In numerous cases, cash-based transactions are favored for their ability to escape the scrutiny of tax authorities and other regulatory bodies, preserving anonymity. In other words, the absence of a transaction trail is a primary reason why many individuals, professionals, businesses and service providers still opt for cash payments.
However, in its present form, the e-rupee does not ensure anonymity. Banks possess data regarding transfers into and out of e-rupee wallets, and they are informed of all transactions through SMS notifications. Consequently, those seeking to evade a financial trail are unlikely to embrace the retail e-rupee.
Another group relying heavily on cash consists of individuals within the informal and low-income sectors who lack sufficient resources to maintain bank accounts. These individuals will likely persist in using cash.
E-rupee vs. UPI:
Another challenge for the e-rupee is the widespread adoption of UPI in our society today. Once interoperability between QR codes is established, retail e-rupee can also be utilized in lieu of UPI. The advantage of e-rupee lies in the fact that these transactions do not involve banks, as the funds are already within the e-rupee wallet, potentially resulting in faster payment completion, at least in certain scenarios.
However, the most significant drawback of e-rupee when compared to UPI is that funds held in the e-rupee wallet do not accrue interest.

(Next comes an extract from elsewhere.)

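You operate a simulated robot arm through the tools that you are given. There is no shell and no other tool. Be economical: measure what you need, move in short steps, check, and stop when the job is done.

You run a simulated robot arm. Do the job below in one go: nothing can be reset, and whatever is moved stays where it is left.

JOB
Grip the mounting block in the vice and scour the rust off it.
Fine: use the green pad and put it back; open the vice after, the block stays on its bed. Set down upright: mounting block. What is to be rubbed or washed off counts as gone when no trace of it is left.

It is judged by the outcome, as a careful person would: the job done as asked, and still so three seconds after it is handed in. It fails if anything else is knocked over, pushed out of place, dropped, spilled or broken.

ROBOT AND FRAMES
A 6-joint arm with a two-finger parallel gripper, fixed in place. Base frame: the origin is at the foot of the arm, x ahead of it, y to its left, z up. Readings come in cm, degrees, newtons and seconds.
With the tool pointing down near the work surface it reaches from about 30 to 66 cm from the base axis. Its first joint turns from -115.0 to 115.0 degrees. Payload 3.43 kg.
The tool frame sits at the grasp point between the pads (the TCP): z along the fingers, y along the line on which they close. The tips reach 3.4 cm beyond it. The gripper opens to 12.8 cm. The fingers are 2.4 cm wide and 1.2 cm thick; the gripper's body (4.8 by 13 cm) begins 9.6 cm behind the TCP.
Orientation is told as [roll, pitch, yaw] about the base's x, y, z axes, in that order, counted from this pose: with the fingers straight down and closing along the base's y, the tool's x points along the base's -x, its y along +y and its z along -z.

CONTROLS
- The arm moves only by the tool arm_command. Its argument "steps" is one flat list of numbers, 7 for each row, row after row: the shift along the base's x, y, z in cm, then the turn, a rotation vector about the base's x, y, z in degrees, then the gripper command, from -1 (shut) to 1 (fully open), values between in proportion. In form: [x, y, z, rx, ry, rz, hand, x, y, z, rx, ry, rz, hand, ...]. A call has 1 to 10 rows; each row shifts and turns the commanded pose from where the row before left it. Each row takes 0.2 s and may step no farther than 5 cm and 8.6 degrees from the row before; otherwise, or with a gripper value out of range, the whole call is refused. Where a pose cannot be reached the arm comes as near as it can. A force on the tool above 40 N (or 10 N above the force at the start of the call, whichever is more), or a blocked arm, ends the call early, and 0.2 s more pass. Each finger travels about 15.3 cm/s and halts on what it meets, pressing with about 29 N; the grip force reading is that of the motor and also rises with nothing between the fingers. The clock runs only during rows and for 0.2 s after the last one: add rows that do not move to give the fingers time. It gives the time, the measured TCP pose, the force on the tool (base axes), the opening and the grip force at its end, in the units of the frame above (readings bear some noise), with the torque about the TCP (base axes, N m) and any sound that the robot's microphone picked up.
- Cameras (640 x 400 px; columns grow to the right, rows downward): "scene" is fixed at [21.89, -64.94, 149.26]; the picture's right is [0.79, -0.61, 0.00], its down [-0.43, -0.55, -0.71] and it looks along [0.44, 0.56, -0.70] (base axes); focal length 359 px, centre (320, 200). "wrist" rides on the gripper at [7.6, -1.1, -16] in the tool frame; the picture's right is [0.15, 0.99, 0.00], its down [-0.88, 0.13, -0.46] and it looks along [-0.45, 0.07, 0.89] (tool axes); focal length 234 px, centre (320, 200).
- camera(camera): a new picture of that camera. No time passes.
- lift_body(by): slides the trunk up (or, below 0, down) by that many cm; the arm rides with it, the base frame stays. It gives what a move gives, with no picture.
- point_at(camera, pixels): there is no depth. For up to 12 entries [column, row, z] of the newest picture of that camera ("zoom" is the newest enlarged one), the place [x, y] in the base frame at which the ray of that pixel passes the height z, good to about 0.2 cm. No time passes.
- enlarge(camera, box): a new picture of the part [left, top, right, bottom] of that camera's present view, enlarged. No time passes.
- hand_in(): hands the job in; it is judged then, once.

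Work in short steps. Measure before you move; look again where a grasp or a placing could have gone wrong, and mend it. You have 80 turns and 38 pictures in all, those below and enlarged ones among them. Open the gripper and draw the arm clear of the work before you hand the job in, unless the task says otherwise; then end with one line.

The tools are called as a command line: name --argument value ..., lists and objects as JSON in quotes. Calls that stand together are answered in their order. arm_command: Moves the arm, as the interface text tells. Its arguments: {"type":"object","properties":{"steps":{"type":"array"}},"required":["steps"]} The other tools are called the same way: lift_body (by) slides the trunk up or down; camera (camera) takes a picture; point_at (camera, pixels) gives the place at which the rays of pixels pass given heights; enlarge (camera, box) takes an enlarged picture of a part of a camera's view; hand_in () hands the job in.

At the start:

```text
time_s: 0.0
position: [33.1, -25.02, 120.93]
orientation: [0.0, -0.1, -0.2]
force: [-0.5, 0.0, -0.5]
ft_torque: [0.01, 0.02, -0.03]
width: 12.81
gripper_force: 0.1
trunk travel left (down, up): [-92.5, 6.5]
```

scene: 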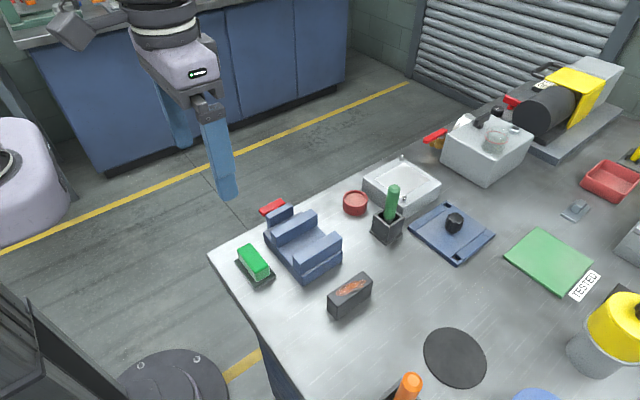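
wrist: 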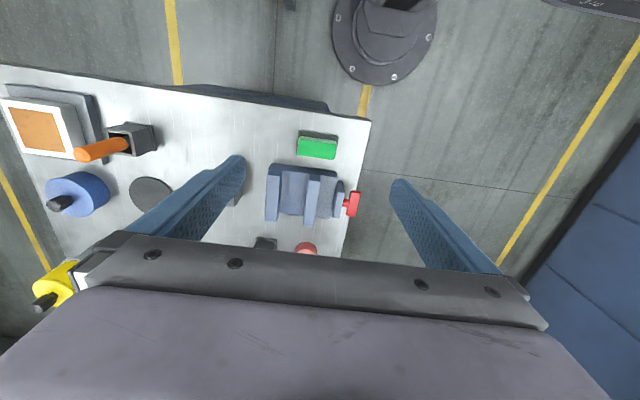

In contrast, money remains in a savings bank account until the UPI payment transaction is finalized, allowing users to continue earning interest income. This factor is likely to sway users in favor of UPI.
Looking ahead, if banks introduce fees for UPI transactions or if e-rupee offers anonymity, the dynamics could shift. Nonetheless, as it stands now, the adoption of e-rupee at the retail level is expected to remain limited.